About Quizzes

Relations with Japan

An American diplomatic mission to China in 1843 produced a treaty guaranteeing the position of the United States with regard to trade with China. In Japan, however, the feudal leaders were not easily persuaded to allow foreign influences that might threaten their traditional system. In 1852, concerns about American sailors shipwrecked near the Japanese coast, combined with an interest in bringing about a commercial trade, motivated the United States to pursue amicable relations with that country. President Millard Fillmore sent a fleet of warships under the command of Admiral Matthew Perry to deliver a letter along with gifts to the emperor, with the aim of starting negotiations.

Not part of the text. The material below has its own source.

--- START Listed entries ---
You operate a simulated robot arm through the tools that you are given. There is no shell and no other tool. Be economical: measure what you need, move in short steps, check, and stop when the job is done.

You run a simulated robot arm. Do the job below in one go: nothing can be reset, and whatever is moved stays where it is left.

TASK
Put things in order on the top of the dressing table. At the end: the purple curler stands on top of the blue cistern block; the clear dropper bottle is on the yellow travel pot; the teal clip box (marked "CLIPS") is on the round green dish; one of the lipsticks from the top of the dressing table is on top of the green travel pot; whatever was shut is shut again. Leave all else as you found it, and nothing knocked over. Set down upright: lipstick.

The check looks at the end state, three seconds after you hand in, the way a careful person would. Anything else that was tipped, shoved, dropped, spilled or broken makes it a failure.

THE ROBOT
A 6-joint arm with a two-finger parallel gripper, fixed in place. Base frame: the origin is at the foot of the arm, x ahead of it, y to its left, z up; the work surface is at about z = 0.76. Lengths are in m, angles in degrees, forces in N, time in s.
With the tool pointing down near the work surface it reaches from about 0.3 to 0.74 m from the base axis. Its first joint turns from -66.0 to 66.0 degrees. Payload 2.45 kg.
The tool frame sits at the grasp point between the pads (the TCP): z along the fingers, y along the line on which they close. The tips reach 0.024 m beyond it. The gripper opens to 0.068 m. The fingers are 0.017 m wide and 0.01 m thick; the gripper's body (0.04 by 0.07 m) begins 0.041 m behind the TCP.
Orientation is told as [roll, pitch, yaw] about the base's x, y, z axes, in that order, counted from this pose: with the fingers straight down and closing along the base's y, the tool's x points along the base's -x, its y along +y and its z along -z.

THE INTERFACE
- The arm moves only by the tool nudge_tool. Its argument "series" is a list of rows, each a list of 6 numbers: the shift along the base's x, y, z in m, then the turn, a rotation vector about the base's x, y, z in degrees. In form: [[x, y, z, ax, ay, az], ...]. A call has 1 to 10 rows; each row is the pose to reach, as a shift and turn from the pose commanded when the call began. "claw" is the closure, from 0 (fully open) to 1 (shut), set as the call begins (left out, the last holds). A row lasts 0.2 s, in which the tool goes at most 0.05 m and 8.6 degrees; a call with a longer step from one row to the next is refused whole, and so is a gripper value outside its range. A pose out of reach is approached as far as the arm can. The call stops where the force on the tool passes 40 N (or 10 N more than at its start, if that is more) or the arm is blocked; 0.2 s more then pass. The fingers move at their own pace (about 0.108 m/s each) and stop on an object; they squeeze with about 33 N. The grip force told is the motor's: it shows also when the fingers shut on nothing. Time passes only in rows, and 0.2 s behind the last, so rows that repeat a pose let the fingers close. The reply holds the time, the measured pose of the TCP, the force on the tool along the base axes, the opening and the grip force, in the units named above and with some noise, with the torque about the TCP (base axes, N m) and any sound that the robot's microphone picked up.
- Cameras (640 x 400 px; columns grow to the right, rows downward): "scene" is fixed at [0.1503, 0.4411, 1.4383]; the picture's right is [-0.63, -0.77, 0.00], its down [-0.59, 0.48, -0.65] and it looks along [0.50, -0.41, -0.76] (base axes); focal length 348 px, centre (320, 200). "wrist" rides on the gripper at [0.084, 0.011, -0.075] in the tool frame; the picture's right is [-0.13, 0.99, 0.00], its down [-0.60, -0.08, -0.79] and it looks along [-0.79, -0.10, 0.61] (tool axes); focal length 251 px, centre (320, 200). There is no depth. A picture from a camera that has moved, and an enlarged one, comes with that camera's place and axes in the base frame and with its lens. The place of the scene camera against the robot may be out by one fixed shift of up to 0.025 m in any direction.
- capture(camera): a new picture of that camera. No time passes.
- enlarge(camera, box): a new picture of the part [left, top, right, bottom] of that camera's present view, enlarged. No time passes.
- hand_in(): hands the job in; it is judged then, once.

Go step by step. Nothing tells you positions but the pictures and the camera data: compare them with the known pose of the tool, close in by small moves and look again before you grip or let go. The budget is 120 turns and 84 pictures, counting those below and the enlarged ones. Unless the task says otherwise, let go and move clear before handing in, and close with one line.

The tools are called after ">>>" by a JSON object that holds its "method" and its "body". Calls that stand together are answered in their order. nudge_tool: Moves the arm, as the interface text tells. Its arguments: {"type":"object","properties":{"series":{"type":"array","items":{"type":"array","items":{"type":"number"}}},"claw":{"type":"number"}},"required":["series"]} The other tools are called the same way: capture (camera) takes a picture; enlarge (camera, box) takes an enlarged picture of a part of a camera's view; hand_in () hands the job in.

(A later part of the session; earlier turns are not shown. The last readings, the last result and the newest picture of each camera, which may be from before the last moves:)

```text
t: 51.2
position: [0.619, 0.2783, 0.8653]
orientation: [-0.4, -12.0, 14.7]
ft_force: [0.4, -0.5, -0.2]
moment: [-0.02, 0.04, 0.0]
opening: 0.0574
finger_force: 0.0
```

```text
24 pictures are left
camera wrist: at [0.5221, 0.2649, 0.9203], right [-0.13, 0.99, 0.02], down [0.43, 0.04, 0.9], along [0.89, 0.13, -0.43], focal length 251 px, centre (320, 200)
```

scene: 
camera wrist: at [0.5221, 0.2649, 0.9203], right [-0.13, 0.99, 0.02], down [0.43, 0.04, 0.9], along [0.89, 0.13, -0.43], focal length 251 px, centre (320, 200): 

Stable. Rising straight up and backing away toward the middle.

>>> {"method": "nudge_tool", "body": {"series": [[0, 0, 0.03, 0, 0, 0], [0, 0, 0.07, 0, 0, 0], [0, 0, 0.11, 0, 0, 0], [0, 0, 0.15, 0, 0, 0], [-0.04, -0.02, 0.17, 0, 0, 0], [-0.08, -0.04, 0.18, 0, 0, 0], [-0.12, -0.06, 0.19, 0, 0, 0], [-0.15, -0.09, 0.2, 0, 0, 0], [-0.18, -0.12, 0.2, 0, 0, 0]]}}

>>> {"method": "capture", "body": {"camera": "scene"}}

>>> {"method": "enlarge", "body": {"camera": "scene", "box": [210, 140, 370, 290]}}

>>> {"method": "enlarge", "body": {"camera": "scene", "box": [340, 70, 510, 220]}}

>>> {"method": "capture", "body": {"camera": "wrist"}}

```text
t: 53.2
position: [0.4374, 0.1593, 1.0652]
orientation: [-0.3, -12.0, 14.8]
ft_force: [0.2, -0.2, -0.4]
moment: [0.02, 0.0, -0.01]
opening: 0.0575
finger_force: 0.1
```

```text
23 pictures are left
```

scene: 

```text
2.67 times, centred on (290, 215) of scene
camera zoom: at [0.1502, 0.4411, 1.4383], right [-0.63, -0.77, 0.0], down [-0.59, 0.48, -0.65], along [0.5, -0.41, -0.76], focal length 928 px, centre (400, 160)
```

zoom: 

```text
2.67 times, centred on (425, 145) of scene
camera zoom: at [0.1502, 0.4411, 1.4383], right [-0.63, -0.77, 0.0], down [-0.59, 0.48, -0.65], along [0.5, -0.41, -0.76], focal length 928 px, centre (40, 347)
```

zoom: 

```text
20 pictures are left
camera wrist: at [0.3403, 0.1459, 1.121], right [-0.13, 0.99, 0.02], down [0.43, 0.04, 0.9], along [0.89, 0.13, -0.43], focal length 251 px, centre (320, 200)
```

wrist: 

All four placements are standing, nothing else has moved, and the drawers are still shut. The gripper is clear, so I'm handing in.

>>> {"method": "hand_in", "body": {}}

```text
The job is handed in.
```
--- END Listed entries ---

So rigid were the Japanese in forbidding foreign contact that they would not allow ships bringing their own citizens home to land. When Acting Secretary of State Conrad explained to Secretary of War Kennedy the nature of the mission to Japan, he provided the following example:

So rigorously is this system of exclusion carried out that foreign vessels are not permitted to enter their ports in distress, or even to do an act of kindness to their own people. In 1831, a Japanese junk was blown out to sea, and, after drifting for several months, was cast ashore near the mouth of the Columbia River in Oregon. An American ship, the Morrison, undertook to carry the survivors of the crew back to their country, but, on reaching the bay of Yedo, she was fired into from the neighboring shore. She repaired to another part of the island and attempted to land, but, meeting with the same reception there, she returned to America with the Japanese on board.
When Perry`s fleet entered Tokyo harbor, the Japanese were so impressed with the display of force that they agreed to change their policy. A treaty with Japan was concluded on March 31, 1854. Japanese immigrants to the United States following the Civil War were hard-working and successful, to a degree that elicited the resentment of native-born Americans. Tensions over Japanese immigration were eased with the Root-Takahira Agreement of 1907, which was a "gentlemen`s agreement" to abate the flow of immigrants to the western United States. An aspect of the agreement that was not immediately recognized was the significance of acknowledging Japan`s annexation of Korea and its influence over Manchuria. In the Russo-Japanese War of 1905, Japan had established its military superiority over the only other indigenous military power of consequence. Following World War I, the Immigration Act of 1924 caused deep resentment in Japan, on account of its bluntly racist antagonism towards that country. Gradually Japan`s ambitions increased, provoking the Manchurian crisis. Fighting involving soldiers of China and Japan began July 1937. On October 6, 1938, the United States joined the League of Nations in declaring Japan to be the aggressor. Japan replied that a new situation had ended the former "Open Door Policy." The United States was not prepared to see its rights in China diminished, and so on December 31, 1938, Joseph C. Grew, the American ambassador to Japan, delivered a note to the Japanese government:
The admonition that enjoyment by the nationals of the United States of non-discriminatory treatment in China-a general and well established right-is henceforth to be contingent upon an admission by the Government of the United States of the validity of the conception of Japanese authorities of a "new situation" and a "new order" in East Asia, is, in the opinion of this Government, highly paradoxical.